- _WHAT YOU WILL DO_: Write out every line below that includes the word "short".

- _DATA EXTRACT_:
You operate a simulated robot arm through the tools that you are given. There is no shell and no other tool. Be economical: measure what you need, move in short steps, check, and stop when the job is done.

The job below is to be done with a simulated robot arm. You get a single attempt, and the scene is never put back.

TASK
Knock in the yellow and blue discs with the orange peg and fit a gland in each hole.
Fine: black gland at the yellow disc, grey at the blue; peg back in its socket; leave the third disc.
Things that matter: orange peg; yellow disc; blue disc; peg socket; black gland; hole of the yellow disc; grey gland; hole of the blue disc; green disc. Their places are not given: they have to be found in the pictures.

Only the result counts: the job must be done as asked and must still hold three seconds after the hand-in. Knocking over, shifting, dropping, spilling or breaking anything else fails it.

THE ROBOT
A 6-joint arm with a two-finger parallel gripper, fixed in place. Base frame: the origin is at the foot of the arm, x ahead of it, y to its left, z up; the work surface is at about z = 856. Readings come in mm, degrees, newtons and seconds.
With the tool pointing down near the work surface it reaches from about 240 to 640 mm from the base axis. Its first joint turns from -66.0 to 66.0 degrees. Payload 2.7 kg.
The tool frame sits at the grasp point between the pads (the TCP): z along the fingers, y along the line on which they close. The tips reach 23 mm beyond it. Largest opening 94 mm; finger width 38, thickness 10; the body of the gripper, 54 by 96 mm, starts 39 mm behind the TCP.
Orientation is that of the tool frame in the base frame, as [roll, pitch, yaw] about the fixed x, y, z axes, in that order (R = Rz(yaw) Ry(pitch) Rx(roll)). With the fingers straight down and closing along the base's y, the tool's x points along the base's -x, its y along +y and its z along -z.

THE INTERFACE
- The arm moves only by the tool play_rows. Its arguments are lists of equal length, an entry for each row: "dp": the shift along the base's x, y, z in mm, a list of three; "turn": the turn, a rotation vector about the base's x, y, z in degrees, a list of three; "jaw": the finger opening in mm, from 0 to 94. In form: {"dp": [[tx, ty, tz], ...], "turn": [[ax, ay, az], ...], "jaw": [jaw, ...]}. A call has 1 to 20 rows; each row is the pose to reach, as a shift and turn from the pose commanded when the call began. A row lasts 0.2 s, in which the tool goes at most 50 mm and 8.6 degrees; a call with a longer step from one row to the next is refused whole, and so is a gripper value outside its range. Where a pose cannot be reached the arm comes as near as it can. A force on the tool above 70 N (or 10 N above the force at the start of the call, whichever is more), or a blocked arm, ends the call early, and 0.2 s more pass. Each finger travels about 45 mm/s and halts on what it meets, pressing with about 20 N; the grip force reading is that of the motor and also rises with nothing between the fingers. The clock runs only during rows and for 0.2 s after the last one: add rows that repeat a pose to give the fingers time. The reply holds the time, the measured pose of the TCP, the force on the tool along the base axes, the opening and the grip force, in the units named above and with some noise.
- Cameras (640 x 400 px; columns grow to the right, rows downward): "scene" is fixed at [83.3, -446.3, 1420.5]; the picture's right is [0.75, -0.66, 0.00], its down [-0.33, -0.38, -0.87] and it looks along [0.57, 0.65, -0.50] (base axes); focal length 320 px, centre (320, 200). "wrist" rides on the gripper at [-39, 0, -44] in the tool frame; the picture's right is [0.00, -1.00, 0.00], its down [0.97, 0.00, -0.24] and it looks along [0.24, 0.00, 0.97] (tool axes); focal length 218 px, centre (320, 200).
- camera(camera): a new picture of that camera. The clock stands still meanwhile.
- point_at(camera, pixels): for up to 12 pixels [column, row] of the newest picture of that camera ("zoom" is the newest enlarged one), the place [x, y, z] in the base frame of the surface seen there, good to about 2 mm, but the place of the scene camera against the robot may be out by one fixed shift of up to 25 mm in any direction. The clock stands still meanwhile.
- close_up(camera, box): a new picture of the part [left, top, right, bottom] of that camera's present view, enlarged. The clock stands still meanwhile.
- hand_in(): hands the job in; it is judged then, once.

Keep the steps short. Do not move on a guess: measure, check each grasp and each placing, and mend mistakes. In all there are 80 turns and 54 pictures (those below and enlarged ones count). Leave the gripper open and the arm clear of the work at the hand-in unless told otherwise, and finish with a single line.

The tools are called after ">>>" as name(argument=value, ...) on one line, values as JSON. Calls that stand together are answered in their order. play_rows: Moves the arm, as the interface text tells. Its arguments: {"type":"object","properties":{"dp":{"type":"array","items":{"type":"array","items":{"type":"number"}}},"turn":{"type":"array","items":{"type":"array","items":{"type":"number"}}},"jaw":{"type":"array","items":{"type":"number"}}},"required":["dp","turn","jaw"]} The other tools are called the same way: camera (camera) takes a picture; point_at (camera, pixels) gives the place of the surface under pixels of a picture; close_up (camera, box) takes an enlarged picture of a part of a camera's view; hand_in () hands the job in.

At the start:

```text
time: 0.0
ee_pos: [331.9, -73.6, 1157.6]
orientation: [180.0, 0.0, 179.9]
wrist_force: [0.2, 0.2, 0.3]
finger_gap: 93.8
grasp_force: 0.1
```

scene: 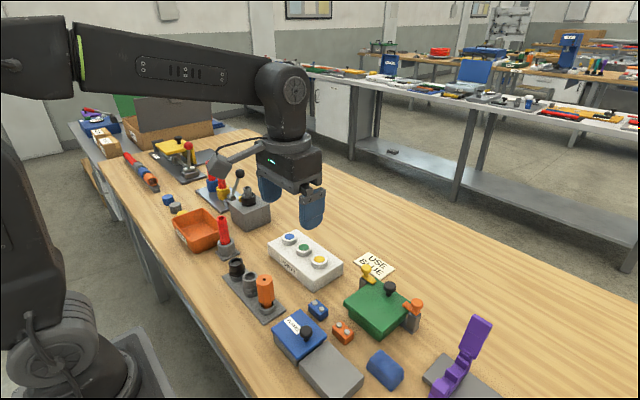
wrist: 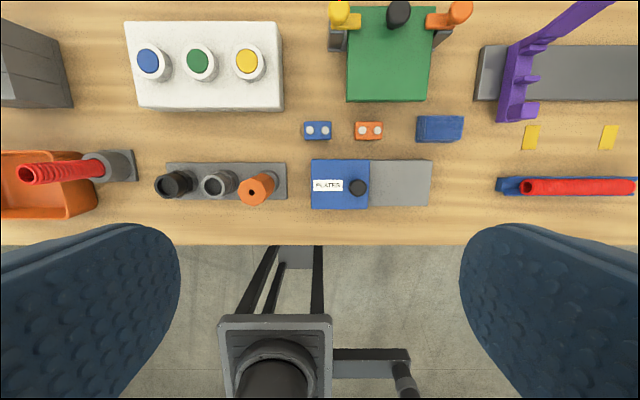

- _COMPLETED TASK_:
You operate a simulated robot arm through the tools that you are given. There is no shell and no other tool. Be economical: measure what you need, move in short steps, check, and stop when the job is done.
Keep the steps short. Do not move on a guess: measure, check each grasp and each placing, and mend mistakes. In all there are 80 turns and 54 pictures (those below and enlarged ones count). Leave the gripper open and the arm clear of the work at the hand-in unless told otherwise, and finish with a single line.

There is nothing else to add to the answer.